One option might be to ask that instead of giving gifts to your child, people make a donation to a specific charity. This could prevent having to weed out unwanted toys and add them to landfills. It might also go a tiny ways in helping to end the child labor involved in making some popular toys.

This is not to say that children should have less presents if the gift money is going to charity. If somebody is well off enough to discard gifts, they probably have enough money to buy their own toys.

Dinsdale, there is a strong possibility that we will have to deal with similar situations with some of our god-bothering relatives - I am braced for that one! My Mother in law told me - no less than three times - how wonderful it was that another grandchild the same age as my son could already recite some prayer.

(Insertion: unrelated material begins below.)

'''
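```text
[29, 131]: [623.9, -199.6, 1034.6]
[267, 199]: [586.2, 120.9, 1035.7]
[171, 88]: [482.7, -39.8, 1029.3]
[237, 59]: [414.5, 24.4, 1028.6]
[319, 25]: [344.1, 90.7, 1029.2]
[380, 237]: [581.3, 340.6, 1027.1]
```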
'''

Never to be queen and Krisfer the cat - in our case the in-laws don’t seem to pick up on hints, and I can’t make direct requests because I don’t want anyone to feel obliged to buy anything. What I plan to do, based on advice from posters above, is to make my hints a little less subtle.

We do have got enough money to buy good quality toys, and feel that our son has got a fair amount already. The offending fighter plane that inspired this thread, being of the cheap and nasty variety, is already falling to pieces. My son calls it a ‘space plane’ and is enjoying playing with it. Its days are numbered, but if it looks like he is really going to miss it I plan to buy him a space rocket toy from Playmobil or some other durable brand.